On the other hand, Bresnick was also participating in the world around him. As a teenager, he played rock guitar, graduated from the High School of Music and Art at 16 “as the youngest beatnik ever,” he adds with a laugh, and was in grad school on the West Coast by 20. He saw Jimi Hendrix live, still admires Cream as “a great chamber-music group” and gigged as a working musician.

Even today, Bresnick “listens to everything,” and his own compositions have a uniquely American eclecticism.

“It’s Ivesian,” he says, citing the great American maverick, Charles Ives, “It’s totally democratic; everybody’s got a right to belly up to the table and contribute.”

Bresnick is a composer who can juxtapose the repetitive structures of minimalism with Stravinskian harmonies, who can use a Willie Dixon blues riff as the jumping-off point for a Brahmsian chamber piece, who can write movingly for marimba and orchestra.

If you ask him if there is any musical style that he would reject out of hand, he smiles and says, “I’m ready to accept almost any influence into my domain. My ‘border guards’ may ask them to show their passport first, though.”

He admits to excluding only one major late-20th-century movement.
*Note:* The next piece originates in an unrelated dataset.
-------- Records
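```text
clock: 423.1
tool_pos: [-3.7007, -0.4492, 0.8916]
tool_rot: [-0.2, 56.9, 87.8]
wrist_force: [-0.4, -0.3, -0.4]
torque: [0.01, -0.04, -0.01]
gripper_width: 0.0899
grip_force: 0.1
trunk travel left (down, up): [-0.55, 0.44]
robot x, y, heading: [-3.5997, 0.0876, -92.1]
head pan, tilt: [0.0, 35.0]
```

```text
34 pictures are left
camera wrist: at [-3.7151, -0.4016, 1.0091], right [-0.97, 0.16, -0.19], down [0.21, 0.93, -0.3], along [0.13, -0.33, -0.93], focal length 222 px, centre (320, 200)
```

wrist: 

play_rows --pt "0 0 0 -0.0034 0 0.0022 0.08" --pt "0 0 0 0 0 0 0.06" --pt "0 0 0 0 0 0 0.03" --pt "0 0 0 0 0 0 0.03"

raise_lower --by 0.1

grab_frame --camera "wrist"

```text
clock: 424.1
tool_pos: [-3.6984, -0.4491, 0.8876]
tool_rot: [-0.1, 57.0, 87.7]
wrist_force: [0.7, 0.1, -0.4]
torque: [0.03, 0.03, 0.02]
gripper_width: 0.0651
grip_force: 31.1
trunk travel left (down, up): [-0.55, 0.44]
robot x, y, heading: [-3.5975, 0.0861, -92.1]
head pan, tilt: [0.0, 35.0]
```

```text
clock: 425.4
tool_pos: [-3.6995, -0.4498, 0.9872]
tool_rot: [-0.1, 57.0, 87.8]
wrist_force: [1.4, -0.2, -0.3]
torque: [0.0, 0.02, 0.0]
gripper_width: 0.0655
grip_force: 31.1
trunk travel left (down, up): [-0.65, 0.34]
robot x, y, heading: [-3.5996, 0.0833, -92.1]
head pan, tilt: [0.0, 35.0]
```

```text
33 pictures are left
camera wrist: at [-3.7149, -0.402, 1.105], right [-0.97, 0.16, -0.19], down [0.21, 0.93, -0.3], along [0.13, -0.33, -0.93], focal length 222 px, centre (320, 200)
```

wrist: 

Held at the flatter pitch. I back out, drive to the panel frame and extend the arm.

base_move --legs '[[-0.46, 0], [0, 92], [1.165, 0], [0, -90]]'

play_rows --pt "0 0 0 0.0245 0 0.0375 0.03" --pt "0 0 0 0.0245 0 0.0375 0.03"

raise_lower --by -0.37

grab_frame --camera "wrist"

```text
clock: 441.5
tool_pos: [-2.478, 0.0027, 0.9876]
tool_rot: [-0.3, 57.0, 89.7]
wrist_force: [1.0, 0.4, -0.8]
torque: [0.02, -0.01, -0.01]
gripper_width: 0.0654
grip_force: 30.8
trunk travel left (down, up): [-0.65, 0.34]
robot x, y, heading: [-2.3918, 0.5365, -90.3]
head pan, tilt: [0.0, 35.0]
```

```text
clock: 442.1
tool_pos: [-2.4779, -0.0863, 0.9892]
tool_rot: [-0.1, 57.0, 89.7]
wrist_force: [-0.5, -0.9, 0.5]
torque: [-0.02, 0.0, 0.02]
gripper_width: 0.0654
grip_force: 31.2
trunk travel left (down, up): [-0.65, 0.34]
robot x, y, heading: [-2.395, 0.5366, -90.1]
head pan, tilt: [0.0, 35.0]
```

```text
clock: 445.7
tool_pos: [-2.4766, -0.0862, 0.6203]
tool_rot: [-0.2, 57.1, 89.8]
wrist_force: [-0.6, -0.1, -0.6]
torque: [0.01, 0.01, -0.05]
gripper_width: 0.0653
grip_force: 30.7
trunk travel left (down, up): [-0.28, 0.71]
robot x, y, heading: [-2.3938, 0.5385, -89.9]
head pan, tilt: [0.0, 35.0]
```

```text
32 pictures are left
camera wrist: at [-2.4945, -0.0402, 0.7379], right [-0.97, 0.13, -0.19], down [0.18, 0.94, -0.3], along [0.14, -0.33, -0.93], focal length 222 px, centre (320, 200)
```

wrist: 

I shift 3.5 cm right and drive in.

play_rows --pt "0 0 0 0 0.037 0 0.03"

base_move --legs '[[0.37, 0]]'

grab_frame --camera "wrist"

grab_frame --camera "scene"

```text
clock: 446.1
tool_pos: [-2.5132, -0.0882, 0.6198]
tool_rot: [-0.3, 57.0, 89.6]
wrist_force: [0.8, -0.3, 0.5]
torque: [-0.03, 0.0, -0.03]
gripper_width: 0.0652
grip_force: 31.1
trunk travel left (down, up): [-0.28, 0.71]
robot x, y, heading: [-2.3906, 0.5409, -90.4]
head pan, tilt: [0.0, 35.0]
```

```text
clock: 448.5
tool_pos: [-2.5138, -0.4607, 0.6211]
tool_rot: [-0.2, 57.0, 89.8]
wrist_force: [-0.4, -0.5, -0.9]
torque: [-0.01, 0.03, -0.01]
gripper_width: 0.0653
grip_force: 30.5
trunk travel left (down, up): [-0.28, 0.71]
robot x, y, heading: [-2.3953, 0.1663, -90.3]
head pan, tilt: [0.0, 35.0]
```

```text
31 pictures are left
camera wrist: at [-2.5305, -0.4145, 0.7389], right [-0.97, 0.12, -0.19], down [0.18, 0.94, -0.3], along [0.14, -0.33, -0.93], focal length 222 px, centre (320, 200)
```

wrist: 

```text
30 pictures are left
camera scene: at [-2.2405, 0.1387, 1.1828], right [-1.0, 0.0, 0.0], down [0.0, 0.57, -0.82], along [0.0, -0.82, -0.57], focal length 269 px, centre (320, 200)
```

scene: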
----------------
“I’m not that interested in conceptual art,” he says. “Most of it has revealed itself to be poorer conceptually than any physically based art. I believe in the line from William Carlos Williams, ‘No ideas but in things.’ I like the pleasures of the physical world, and if I can embody something in the world of music, that’s good enough.”

Above all, he wants to be known as a composer first and foremost.

“No question about it,” he says emphatically. “I’ve never thought of myself any other way. I love teaching and I’m glad to be well-regarded as a teacher, but I have no doubt of my own self-identity.”

Anyone who hears Bresnick’s music, live or on disk, will agree.

“The Essential Martin Bresnick” featuring the Bang on a Can All-Stars, is available on the Cantaloupe Records label.